As we go forward, we must continue to allow all the music in. This includes the blues that spawned R&B, Jazz, Gospel and all the other forms which we now see imploding, including Neo-Soul and Smooth jazz.
Bring Together
Yes, black music in all its forms is growing. Despite that growth and the fact that demographics are aging and changing, we're probably still not getting enough 25-39 year olds to reinvigorate the format. Research shows that close to 18% of today's urban radio listeners may be "closet urban listeners." They simply will not admit they listen to our music or our radio stations. This is the basis for "phantom cume." And one of the good things that Arbitron's electronic measurement provides. Under PPM, if a person is listening and wearing a meter, they don't have to admit listening to a station. The meter will detect the encoded signal and the station gets the credit. But let's go back and examine the reason for some of these closet listeners. Are they ashamed of or embarrassed by the fact that they listen to and like some urban music? Perhaps. For most it's because they want to present an image that they've outgrown the music their children or younger brothers and sisters listen to. To get them back we've got to make them proud of our music and its history. Then, when they finally realize our music and stations are happening, and it's what most of their friends listen to, they won't care nor be reluctant to say they listen. We'll get them back.

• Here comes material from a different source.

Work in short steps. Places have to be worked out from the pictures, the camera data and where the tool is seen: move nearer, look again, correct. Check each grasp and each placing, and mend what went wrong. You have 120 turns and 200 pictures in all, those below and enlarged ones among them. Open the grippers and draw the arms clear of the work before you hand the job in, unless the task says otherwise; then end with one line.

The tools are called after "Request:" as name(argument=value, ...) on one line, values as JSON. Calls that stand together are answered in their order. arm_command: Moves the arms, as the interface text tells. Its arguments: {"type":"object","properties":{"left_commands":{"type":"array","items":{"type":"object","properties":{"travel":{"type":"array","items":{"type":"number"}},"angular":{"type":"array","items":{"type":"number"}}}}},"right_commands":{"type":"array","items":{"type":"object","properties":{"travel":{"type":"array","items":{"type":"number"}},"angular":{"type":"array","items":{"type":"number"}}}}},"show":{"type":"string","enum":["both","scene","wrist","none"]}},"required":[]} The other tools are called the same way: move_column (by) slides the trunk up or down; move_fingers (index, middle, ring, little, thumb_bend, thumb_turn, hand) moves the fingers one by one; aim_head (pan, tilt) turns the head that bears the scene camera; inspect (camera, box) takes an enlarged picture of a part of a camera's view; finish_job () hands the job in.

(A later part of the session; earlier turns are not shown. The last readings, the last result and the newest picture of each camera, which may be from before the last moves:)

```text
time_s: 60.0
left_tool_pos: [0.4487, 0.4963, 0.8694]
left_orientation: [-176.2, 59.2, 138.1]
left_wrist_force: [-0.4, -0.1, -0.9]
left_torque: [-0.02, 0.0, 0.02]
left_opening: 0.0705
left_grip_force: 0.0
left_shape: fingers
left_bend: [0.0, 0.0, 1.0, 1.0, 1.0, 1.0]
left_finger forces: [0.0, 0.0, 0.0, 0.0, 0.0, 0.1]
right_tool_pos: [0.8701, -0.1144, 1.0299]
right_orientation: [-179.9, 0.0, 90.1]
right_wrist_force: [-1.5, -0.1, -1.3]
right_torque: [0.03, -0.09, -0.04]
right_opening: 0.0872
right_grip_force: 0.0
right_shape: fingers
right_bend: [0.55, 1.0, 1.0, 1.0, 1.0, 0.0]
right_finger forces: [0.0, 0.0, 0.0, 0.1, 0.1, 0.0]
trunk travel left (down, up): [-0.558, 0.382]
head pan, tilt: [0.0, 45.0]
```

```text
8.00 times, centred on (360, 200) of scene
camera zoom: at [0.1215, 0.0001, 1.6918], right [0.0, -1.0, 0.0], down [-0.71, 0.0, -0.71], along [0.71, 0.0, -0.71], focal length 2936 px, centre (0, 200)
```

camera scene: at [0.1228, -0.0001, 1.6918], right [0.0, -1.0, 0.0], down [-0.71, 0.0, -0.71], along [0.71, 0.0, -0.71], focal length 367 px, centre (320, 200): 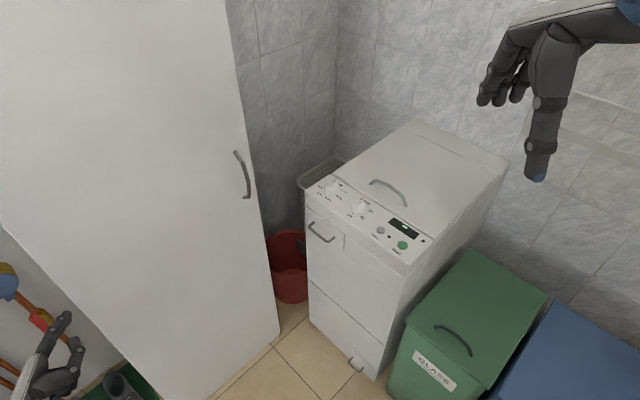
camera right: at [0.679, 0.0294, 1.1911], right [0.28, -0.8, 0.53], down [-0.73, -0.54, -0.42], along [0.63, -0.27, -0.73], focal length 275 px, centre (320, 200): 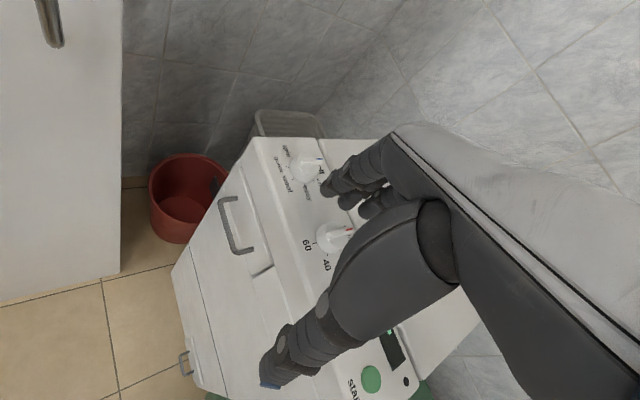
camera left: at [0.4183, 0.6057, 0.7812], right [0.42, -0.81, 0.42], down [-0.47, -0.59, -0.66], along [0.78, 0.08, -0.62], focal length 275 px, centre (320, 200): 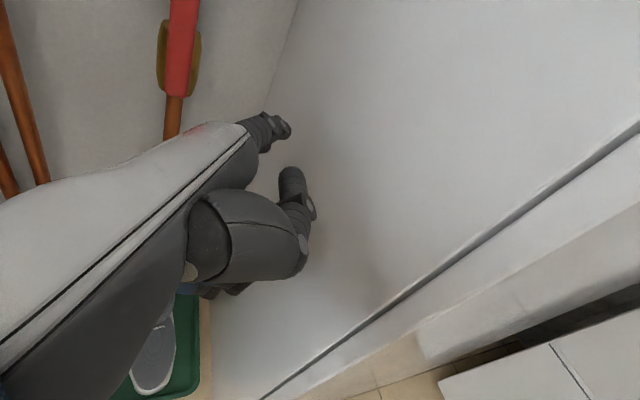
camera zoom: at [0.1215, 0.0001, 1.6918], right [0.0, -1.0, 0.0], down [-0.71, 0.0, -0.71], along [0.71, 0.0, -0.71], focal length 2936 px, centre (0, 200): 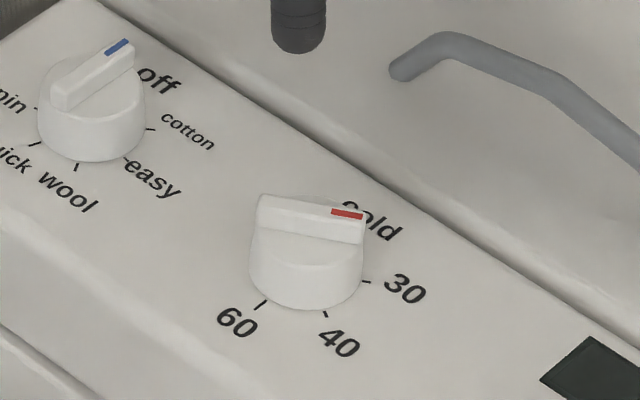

But wait, maybe it isn't just that black music is happening, perhaps some folks just got tired of some of the mindless meandering that was going down in other formats. Maybe it was the experimentation and substitution that attracted them to black music.
Some historians will say that black music is in a cycle, but the situation isn't really cyclical. It's spiral. You've got a highly experimental demographic with new listeners willing to give it a try. The musical movement is one ultimately driven by optimism coupled with new media choices.
Growth & Reason
The swarm of new media choices has forced another non-musical, historical movement to surface in 2010. This one is a demand for America to rise up and defeat the twin evils of bigotry and segregation. However, it is also a demand fueled by faith in God and a devotion to the principles of equality and liberty upon which this nation was founded. It is a demand made with the certainty that America will honor its promise and live up to the "true meaning of her creed."
Too many of us are indifferent, insensitive and even uncaring to take notice of the disadvantaged among us. I believe we cannot make real progress toward justice and fairness until we move to a much better treatment of our youth, especially young African-American males. Does the fact that in 2010 these young males are caught up in the criminal justice system and more of them are there than are in college mean anything? What does that say for the direction in which our society is moving? Surely a much more accurate appraisal of our commitment to race aligned economic opportunity can be made by ascertaining the extent to which African-Americans, workers and all, are proportionately retained in the face of increasing competition with minorities at home and outsourcing abroad, despite the current economy.
While the rehabilitation and redirection of the young black male is not the sole responsibility of any one group in our society, young black males must learn to help themselves and to help each other. But the same must be said for all privileged Americans. Our society as a whole and the fate of the least among us are inextricably woven together. Our entire social system bears a special responsibility for the current failure, not merely for the ills, but for the failure of our society and the problems that we continue to face.
The Economy
It is not America's slave policy, even before it was a nation that sealed its fate and made these young blacks pariahs of the land. It was a national economy that withheld from them the opportunities to train for better jobs requiring technical skills and special responsibilities that modern America could provide. In depriving them of this opportunity, the nation deprived itself of much needed manpower and condemned this group that had played such a valiant role in building the nation to the lowest possible place in the social order. We became a burden and a drag on the progress and well being of the nation. It was national policy, after all, that permitted the citizens of this country to badger these young people, goad and humiliate them to the point that they could not be easily reached. But all young African-Americans can be reached through legislation, good will, understanding and compassion. The true test of an advanced society is not in how many respected and self-respecting loyal citizens it can produce. The success of such a venture is a measure of success of our national impasse. When opportunity knows no boundaries, success knows no limits.
Stripping away all of the pre-analysis, post-analysis, overlong speeches filled with applause lines, empty promises, disinterested congressmen and perfunctory nods in the direction of bi-partisanship that have come to symbolize so much of our national news, the vision offered by President Obama is one filled with a similar faith in America's founding principles. A belief in American strength and a demand for American leadership.
We are indeed living in historic times. Our nation is in a time of testing. We are engaged in a very real battle of blood and ideology with an enemy that embraces a culture of death. Islamic fascists are intent on imposing a totalitarian government on the people of the Middle East and the rest of the world and determined to bring weapons of mass destruction to bear on the people of America in order to achieve their ends.
Education & Moving Forward
We are engaged in an economic contest with China that demands we improve the education of our children and train American workers for the technology jobs that will drive the world economy. Domestically, we are challenged with balancing entitlement spending with our commitment to the poor and elderly, expanding opportunities for ownership to all citizens while nurturing the American entrepreneurial spirit. Ultimately, our success hinges on national unity, resolve and, most of all, American leadership.
I am certain that many who have committed their lives to the uplift of all people came to "a point of choosing." There is little doubt that in quiet moments they asked themselves "should I go on?" And, "can I lay this burden down?" As we are constantly reminded, we must march forward because we have been called to leadership in a time of consequence.
There are still too many African-Americans in prison, too many kids aggrandizing the thug life and way too many of us doing far too little with the opportunities others have earned for us.
These consequences should serve to remind us to guard against life's surprises. Since early slave times, we have learned that knowledge combined with faith, determination, dignity and grace can help us to shape history instead of being shaped by history. We have to stop letting politics obfuscate our accomplishments. And we have to stop burning bridges we should be crossing. Word.